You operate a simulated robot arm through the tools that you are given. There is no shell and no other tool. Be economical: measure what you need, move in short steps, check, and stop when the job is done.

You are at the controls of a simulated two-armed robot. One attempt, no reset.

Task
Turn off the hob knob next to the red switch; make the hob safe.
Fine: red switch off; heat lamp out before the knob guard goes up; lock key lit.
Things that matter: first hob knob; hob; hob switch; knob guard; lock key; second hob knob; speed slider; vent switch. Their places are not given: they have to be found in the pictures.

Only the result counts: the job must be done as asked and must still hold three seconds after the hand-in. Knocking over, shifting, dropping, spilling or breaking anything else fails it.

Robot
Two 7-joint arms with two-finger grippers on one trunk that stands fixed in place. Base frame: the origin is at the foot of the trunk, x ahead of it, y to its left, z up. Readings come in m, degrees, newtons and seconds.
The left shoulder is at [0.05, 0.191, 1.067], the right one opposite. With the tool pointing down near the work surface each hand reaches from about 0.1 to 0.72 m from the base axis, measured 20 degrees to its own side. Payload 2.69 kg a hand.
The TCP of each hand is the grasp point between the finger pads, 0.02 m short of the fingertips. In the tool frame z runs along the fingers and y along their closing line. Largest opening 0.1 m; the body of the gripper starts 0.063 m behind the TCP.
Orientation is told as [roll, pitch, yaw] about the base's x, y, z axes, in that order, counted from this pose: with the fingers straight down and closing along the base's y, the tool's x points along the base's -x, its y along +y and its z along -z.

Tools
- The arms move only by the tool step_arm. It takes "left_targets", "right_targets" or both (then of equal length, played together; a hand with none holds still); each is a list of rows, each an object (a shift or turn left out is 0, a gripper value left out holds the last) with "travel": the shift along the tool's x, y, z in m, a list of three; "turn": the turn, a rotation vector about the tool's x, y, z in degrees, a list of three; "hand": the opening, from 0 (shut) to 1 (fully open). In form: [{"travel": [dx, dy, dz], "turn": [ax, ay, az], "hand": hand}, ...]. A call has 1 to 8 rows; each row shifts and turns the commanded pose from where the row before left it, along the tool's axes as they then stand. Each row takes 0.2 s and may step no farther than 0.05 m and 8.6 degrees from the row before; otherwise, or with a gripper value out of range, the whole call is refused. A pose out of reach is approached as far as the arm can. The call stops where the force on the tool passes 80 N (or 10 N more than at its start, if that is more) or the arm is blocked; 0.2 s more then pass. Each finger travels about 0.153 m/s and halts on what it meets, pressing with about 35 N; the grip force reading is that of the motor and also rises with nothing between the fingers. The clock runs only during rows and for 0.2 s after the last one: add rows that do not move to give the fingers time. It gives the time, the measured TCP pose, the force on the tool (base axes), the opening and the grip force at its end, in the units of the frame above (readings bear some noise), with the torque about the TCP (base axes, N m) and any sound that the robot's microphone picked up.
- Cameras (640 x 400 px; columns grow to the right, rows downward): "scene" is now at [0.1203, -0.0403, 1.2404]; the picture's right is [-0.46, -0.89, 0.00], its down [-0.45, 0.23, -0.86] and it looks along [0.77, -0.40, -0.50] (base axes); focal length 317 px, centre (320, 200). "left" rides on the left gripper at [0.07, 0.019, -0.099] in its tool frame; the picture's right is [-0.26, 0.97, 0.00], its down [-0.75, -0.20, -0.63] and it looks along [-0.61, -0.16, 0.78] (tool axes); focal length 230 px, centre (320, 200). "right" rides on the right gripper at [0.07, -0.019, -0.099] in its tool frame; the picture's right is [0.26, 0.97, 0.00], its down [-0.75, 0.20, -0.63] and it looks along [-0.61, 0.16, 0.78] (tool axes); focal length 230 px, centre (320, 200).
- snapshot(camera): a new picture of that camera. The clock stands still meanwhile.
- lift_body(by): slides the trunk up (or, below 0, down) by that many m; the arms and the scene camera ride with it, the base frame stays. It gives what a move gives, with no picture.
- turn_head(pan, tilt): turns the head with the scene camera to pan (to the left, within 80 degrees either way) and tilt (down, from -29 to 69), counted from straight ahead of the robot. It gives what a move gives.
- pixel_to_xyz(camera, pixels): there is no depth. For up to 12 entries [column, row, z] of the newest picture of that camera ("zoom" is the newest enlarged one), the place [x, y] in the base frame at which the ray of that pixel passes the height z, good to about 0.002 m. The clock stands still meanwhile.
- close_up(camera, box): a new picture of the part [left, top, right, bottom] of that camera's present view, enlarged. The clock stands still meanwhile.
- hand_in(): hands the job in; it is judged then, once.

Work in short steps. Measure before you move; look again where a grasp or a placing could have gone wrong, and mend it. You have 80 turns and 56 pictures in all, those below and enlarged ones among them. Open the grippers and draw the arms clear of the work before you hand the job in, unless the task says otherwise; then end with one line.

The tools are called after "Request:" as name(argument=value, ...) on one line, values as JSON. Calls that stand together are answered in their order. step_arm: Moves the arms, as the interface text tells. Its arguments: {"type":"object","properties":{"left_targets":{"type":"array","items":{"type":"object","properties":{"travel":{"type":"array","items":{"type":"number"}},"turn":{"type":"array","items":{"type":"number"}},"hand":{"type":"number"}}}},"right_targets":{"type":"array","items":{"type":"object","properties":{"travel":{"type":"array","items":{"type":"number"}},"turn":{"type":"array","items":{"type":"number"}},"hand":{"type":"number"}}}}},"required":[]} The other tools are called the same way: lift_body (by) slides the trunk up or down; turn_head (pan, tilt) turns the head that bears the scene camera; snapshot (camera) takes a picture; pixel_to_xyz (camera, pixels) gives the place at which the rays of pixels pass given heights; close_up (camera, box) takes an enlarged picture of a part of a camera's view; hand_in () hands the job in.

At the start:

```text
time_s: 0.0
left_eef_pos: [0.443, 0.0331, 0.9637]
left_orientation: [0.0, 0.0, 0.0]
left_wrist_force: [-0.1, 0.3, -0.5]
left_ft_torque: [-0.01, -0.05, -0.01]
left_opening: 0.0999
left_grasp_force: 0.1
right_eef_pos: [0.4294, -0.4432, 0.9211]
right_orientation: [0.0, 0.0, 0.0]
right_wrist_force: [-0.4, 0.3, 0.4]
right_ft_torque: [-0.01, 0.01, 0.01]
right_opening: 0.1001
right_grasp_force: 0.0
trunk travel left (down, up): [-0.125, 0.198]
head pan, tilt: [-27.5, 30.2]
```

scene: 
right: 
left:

------------------------------

> Your goal: Locate the lines above that contain "guard" and copy them.

> Solution:
Fine: red switch off; heat lamp out before the knob guard goes up; lock key lit.
Things that matter: first hob knob; hob; hob switch; knob guard; lock key; second hob knob; speed slider; vent switch. Their places are not given: they have to be found in the pictures.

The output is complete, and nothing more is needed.